Representing the club 300 times as a player, the 42-year-old has made himself the most loved man in Bournemouth due to his commitment and success on the south coast as Cherries boss.
F is for Steve Fletcher
No, not the Sheffield Wednesday striker.
Fletcher made a staggering 726 appearances for the Cherries in 18 years with Bournemouth, making him the club's record appearance maker by a whopping 243 matches. The Englishman is also the club's second-highest goalscorer, netting 122 times during his spell with the Cherries.
G is for Tommy Godwin
Widely considered as Bournemouth's greatest ever goalkeeper, the Irishman made 388 appearances for the club between 1952 and 1962. He also represented the national team 13 times, and boy do Bournemouth wish they had a shot-stopper like him around today.
H is for High-Octane Football
Bournemouth arrived in the Premier League as a fairly unknown entity for the majority of the league's fans, but they immediately managed to set a few pulses racing with their swashbuckling and free-flowing football.
While this has undoubtedly led to a more or less absent defence, it sure has been entertaining for Bournemouth fans to watch week in and week out.
I is for John Impey
Spending eight years with Bournemouth during which he made 303 appearances for the club, Impey had little competition for his place on this list as the letter 'I'.
Regardless, the defender is here on merit, and put his body on the line repeatedly for the Cherries between 1975 and 1983.
J is for Journey
The journey Bournemouth's fans have been on since 2009 is unbelievable, and far from over yet.
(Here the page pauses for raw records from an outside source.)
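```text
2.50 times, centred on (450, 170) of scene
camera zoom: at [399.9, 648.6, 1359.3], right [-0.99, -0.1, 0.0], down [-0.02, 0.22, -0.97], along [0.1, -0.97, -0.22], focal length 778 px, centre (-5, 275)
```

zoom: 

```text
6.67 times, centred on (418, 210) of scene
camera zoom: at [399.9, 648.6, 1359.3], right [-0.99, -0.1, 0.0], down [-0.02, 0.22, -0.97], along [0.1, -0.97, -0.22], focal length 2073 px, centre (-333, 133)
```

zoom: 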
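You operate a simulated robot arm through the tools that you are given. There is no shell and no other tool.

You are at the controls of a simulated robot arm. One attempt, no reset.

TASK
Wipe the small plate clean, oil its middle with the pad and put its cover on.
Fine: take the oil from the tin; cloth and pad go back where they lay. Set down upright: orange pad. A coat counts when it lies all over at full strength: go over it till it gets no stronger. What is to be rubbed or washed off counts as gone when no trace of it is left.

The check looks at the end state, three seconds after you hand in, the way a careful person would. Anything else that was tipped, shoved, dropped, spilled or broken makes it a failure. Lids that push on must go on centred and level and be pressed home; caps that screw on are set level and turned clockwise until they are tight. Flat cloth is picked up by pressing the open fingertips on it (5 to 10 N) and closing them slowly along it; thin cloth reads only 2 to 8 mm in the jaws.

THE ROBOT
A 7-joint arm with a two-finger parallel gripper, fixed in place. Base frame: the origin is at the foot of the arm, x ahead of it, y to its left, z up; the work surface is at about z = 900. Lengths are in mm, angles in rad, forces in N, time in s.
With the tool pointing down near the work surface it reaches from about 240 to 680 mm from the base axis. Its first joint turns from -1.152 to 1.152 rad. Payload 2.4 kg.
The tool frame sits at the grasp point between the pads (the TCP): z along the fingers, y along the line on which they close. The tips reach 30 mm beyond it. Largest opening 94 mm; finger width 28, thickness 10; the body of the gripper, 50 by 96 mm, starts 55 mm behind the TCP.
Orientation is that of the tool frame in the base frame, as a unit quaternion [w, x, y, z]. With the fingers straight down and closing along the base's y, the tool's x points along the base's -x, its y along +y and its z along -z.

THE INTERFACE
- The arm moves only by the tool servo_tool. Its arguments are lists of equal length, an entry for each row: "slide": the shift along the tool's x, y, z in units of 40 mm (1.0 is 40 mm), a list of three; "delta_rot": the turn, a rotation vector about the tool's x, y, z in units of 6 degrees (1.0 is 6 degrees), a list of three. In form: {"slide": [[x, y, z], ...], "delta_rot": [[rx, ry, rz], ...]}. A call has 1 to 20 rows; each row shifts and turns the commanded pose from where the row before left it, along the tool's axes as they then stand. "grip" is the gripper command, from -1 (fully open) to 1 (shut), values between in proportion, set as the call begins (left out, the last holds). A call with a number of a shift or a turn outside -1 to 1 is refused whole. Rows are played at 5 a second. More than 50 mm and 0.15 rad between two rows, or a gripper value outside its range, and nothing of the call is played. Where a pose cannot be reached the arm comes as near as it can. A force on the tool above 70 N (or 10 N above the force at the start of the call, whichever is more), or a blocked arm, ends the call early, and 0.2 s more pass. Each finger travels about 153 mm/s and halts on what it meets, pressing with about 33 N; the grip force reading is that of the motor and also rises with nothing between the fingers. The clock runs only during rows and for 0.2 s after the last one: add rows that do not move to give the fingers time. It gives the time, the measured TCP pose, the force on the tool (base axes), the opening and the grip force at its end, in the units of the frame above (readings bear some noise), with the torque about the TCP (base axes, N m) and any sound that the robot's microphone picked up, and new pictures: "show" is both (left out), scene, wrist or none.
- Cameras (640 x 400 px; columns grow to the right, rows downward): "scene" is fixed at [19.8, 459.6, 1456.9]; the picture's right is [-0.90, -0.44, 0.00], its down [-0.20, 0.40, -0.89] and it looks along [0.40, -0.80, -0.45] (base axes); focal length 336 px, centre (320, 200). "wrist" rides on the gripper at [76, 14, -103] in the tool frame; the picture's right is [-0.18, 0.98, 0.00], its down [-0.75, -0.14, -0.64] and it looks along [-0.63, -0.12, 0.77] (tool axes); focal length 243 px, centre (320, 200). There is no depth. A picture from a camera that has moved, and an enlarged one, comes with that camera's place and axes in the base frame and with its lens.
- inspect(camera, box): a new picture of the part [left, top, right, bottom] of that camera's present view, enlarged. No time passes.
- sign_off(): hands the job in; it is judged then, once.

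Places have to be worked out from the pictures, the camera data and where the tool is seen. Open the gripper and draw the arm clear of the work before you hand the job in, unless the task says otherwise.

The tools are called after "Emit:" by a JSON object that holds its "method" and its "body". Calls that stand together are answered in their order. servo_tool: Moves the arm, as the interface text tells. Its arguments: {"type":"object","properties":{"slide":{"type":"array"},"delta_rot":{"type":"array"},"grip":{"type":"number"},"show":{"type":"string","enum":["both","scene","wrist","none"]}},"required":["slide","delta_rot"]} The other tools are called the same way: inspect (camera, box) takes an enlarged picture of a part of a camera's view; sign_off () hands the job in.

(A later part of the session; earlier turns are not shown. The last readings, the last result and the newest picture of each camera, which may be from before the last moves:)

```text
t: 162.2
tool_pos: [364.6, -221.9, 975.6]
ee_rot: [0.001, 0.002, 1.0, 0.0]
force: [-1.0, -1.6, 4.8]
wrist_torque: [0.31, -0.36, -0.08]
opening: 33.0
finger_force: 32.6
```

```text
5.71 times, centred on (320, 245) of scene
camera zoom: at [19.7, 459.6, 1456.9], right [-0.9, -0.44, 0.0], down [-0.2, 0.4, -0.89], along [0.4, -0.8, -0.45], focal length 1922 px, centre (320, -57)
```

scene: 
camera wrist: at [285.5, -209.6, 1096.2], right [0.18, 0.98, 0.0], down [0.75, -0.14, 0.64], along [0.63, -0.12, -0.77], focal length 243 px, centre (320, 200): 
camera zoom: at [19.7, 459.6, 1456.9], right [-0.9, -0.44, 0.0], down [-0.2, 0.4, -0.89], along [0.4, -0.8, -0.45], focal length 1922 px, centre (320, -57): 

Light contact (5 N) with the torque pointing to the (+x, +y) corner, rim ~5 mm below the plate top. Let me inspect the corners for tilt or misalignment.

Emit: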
The club rose from the fourth division of English football to grace the Premier League in just a six-year period, having never played a game in the top flight previously.
K is for Josh King
Despite nearly leaving Bournemouth for former club Manchester United in January, King has still given the Cherries some of the best years of his career.
48 goals since his arrival from Blackburn back in 2015 means he's the club's ninth-highest goalscorer of all time and the Norwegian has helped the club maintain their Premier League status during difficult periods.
L is for Jefferson Lerma
The club's record signing set them back £25m in 2018 and proved to be a smart acquisition, despite having raised a few eyebrows at first.
The Colombian has managed an incredible feat since his arrival, picking up a staggering 21 yellow cards in just 56 games for the Cherries.
M is for Ted MacDougall
Despite only playing 212 games for the club, MacDougall scored a record 142 goals for the Cherries, making him their most prolific striker to date. The Scotsman is so loved in Bournemouth that a stand was named after the attacker in honour of his service.
N is for New Kit
While Bournemouth are now strongly associated with the red and black stripes they don weekly, the club only adopted said colours in the early 1970s.
Before the re-brand, Bournemouth played in red and white, rather than black.
Unthinkable, isn't it?
Reminder that Seth Rogen supports Bournemouth because he pulled their name out of a hat on Soccer AM— Tom Victor (@tomvictor) April 27, 2015
S is for Simon Francis
Club captain, no-nonsense defender and loyal nine-year servant to the club, Bournemouth sure love Simon Francis.
While his best days may be behind him, and his ability on the pitch is a wee bit suspect, the Englishman deserves all the plaudits he gets along the south coast, having been with the Cherries since the bad old days.
T is for Tony Pulis
A former player and manager at Bournemouth, Wales' answer to Pep Guardiola has undoubtedly had better days in the hot seat than during his two seasons with the Cherries.
However, like it or not, Pulis has become a staple of English football in the past couple of decades, and god knows how much more exciting Bournemouth's playing style would be if he was still in charge.
It would probably be worse.
U is for Unbelievable Comeback
Look away now, Liverpool fans.
Arguably Bournemouth's greatest Premier League result, the Cherries were 3-1 down with just 15 minutes remaining against the Reds in December 2016, only to score thrice, including a 93rd minute winner to claim an almighty scalp.
V is for Vitality Stadium
While it's now known as the Vitality Stadium, Bournemouth fans still refer to their home ground as Dean Court - where they have played since 1910.
The stadium may have a small capacity, but the Bournemouth fans certainly make one hell of a noise come 3pm on a Saturday.
W is for Callum Wilson
The Bournemouth striker boasts a rags to riches story almost as grand as the club itself, having gone from lowly Kettering Town all the way to the England national team.
His 66 goals for the Cherries make him Bournemouth's sixth-highest scorer of all time and one of the most technically-gifted attackers the club has ever had.
X is for X-Factor
Bournemouth have always had a swagger to their play since arriving in the top flight, never being restricted by their relatively low status as a Premier League club.
Yes, that is all you're getting for 'X'.
Y is for Neil Young
While it would have been nothing short of amazing to see legendary musician Neil Young make 483 appearances for Bournemouth, it seems some dreams aren't made to come true.
Instead, we have to rely on the Cherries' second most-capped player of all time.
I'm sure he has a heart of gold, anyway.
Z is for Stephane Zubar
You're probably right to be questioning whether or not we just made up a player whose surname began with 'Z', but Zubar really did play for Bournemouth.
The defender still plays in England for Weymouth and managed 24 appearances for the Cherries.